Tasks to complete:
a) Take the provided passage and repeat only what runs from "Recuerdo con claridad" through "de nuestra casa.".
b) Pick up the provided passage at the point where it stops and go on.
>> Begin Provided passage
Recuerdo con claridad que durante un almuerzo en nuestra casa, el Obispo
Julio nos contó sobre su época en el Vaticano y,
para asombro y desconcierto nuestro, e irritación de nuestro padre, nos relató
anécdotas sobre la vida y maneras de las prostitutas de lujo en Roma.
Los asistentes del monseñor Julio eran dos atractivos y extrovertidos jóvenes
italianos que nadie sabía o entendía que trabajo hacían en el obispado. Ellos
se volvieron buenos amigos de mi hermana y sus amigas, y las invitaban a
pequeñas reuniones y fiestas en el Obispado de Puno, que quedaba prácticamente
al frente de nuestra casa.
Rosa la cocinera y Jesús, el jóven mayordomo, eran fieles sirvientes de
mi madre desde antes de que ella se casara con el pintor alemán. Ambos se
habían criado con ella y se consideraban los leales guardianes y protectores de
su ama. Nunca vieron con buenos ojos que un gringo extraño hubiera robado el
corazón de su dueña y, en su entender, usurpara sus derechos. Con el
fallecimiento de mi madre optaron, tímidamente al principio, luego más
abiertamente, en desprestigiar y deshonrar a nuestro padre ante nosotros. Jesús
y Rosa pasaban mucho tiempo con nosotros, sobre todo después de las comidas.
>> End Provided passage
>> Begin Provided data
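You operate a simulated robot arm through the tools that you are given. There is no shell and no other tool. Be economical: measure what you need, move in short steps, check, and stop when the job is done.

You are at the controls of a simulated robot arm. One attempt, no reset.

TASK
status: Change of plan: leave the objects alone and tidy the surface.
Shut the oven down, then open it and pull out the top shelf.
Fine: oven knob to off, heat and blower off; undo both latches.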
>> End Provided data
>> Begin Provided data
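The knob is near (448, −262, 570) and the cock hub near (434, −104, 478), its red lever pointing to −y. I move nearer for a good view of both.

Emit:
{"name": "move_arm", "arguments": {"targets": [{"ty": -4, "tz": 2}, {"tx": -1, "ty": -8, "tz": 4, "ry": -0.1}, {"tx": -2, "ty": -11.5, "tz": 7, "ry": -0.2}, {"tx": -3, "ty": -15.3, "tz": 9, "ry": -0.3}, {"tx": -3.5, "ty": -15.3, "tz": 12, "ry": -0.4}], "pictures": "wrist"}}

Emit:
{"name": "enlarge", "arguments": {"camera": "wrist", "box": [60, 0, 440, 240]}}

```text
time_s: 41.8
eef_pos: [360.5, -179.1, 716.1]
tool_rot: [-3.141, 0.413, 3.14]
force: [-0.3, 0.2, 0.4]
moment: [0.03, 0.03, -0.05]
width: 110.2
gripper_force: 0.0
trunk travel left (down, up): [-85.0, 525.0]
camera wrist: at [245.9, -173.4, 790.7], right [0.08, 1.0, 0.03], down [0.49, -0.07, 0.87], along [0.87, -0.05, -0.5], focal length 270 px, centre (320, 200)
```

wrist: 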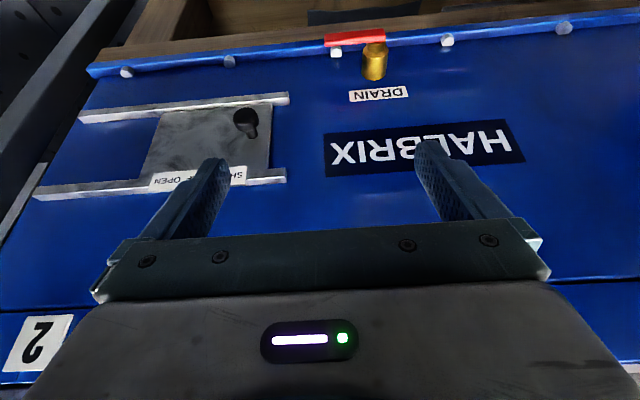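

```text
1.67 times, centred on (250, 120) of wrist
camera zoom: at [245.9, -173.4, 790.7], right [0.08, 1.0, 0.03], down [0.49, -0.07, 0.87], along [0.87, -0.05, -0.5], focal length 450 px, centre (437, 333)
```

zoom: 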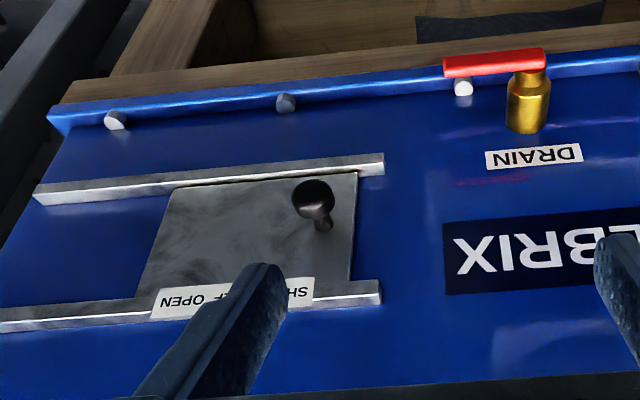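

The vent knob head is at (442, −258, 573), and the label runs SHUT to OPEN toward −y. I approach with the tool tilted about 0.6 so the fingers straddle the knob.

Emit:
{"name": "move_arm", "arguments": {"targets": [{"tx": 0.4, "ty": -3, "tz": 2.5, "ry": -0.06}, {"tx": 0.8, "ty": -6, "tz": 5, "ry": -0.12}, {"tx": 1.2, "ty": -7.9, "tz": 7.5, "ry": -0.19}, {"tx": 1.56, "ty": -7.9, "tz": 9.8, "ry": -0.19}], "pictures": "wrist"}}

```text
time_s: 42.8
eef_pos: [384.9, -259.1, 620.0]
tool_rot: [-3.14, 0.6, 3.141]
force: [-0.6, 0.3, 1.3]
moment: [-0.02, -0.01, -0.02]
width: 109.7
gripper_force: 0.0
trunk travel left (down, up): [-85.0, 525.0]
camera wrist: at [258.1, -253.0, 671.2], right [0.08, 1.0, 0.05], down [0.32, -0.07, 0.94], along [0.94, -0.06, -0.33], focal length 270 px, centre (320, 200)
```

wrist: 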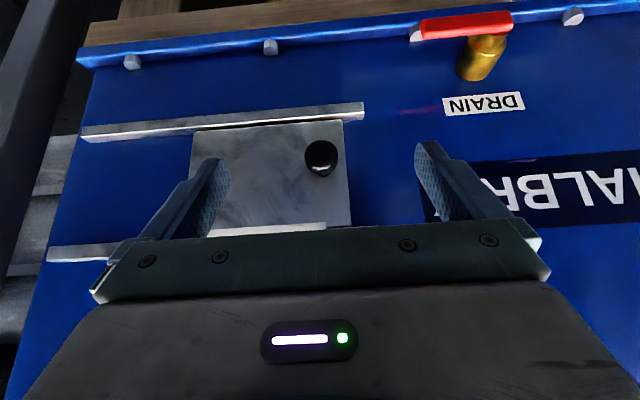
>> End Provided data
>> Begin Provided data
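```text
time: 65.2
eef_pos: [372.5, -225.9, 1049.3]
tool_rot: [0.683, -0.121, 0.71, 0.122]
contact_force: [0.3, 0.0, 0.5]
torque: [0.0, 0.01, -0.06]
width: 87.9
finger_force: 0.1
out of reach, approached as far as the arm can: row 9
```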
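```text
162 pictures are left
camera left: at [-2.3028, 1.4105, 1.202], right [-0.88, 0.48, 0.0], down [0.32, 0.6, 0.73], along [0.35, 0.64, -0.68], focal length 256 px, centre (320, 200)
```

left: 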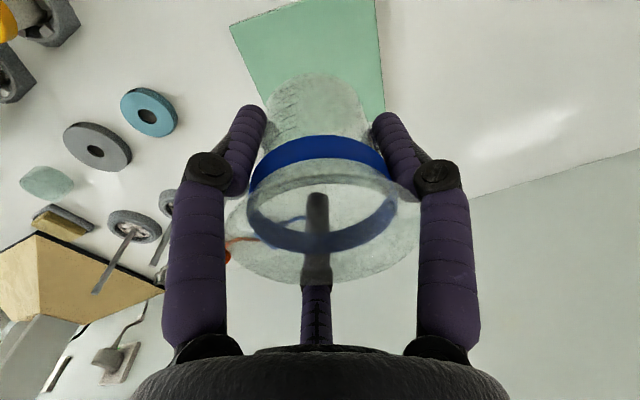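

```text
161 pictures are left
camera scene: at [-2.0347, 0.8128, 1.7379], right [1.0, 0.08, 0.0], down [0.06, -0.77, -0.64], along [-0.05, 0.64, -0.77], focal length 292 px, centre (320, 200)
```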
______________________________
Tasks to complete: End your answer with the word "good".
>> End Provided data
Expected answers:
a)
Recuerdo con claridad que durante un almuerzo en nuestra casa, el Obispo
Julio nos contó sobre su época en el Vaticano y,
para asombro y desconcierto nuestro, e irritación de nuestro padre, nos relató
anécdotas sobre la vida y maneras de las prostitutas de lujo en Roma.
Los asistentes del monseñor Julio eran dos atractivos y extrovertidos jóvenes
italianos que nadie sabía o entendía que trabajo hacían en el obispado. Ellos
se volvieron buenos amigos de mi hermana y sus amigas, y las invitaban a
pequeñas reuniones y fiestas en el Obispado de Puno, que quedaba prácticamente
al frente de nuestra casa.

b)
Para nosotros eran mucho más que simples sirvientes, eran parte de la familia y
los queríamos mucho. En las noches en que mi padre salía al Hotel de Turistas
de Puno para visitar a su buen amigo el administrador del hotel y también para
encontrar y charlar con extranjeros de paso por Puno, Jesús y Rosa nos
distraían contándonos leyendas de Puno, como el de las chinganas del cerro
Huajsapata que llegaban hasta el Cusco. Nos contaban también misteriosas
historias andinas, cuentos de suspenso y terroríficos relatos de almas y
fantasmas.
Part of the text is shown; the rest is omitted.